The normal config commands don’t seem to be working. I need it larger than 10GB - how to I make the root disk bigger?
To get a list of containers / volumes:
lvscan
To increase size of an old container:
lvextend /dev/vg0/containers_example --size 20G
Thanks, Steven.
Perhaps that would work for some setups. I’m using ZFS storage for LXD, so the containers don’t show up with lvscan.
I tried this:
zfs set volsize=20g [virtual machine zfs block]
And that seems to have worked. Thanks.
The normal commands should work, to an extent.
Please can you list what you are running to increase the size?
Also keep in mind that VMs are different to containers, and the VM disks are raw disks with their own partition table that can vary from distro to distro, so LXD cannot resize the partition and the filesystems inside the VM, only the raw disk.
You should be able to see that taking effect by checking the output of the lvs
command.
I would not encourage the manual resize of LVMs using commands like lvextend
as LXD will lose track of what size the volume is supposed to be.

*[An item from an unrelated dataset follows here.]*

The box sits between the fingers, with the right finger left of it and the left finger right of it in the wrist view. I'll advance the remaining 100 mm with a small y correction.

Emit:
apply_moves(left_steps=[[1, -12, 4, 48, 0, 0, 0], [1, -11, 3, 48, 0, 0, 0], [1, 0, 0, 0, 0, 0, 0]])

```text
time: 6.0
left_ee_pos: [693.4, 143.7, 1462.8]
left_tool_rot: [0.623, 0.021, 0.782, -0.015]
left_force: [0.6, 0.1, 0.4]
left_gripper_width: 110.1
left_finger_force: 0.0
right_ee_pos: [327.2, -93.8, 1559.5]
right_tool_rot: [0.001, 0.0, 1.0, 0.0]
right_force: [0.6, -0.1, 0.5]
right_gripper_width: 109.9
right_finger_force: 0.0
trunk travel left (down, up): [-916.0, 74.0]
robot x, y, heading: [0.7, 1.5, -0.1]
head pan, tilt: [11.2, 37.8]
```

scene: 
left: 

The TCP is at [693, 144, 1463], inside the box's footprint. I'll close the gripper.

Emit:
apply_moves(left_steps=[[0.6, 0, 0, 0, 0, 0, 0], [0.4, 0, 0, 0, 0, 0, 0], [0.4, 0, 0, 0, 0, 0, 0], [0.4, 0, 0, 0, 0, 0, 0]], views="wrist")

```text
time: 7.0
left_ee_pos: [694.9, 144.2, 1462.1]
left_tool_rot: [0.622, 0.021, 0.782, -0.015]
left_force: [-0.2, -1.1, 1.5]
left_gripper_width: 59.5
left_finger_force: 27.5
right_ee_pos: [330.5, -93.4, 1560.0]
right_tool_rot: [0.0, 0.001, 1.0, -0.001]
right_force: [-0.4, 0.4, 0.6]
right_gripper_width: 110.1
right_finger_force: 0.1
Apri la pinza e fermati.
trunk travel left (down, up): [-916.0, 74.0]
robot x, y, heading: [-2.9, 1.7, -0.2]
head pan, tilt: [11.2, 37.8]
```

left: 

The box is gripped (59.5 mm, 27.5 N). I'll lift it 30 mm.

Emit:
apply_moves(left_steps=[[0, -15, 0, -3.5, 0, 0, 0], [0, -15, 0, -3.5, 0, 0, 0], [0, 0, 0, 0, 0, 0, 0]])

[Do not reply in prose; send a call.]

Thanks @tomp. lvs doesn’t provide any output related to the VM. I believe because it is on zfs.
the zfs command I included above does seem to have worked. Within the VM, it is reporting 20gb now.
Ah I see, it was the previous poster’s mention of the lv
commands that made me think you were on LVM.
But the same rules apply, LXD should resize the ZFS volume itself, then inside the VM you will need to enlarge the partition and the filesystem.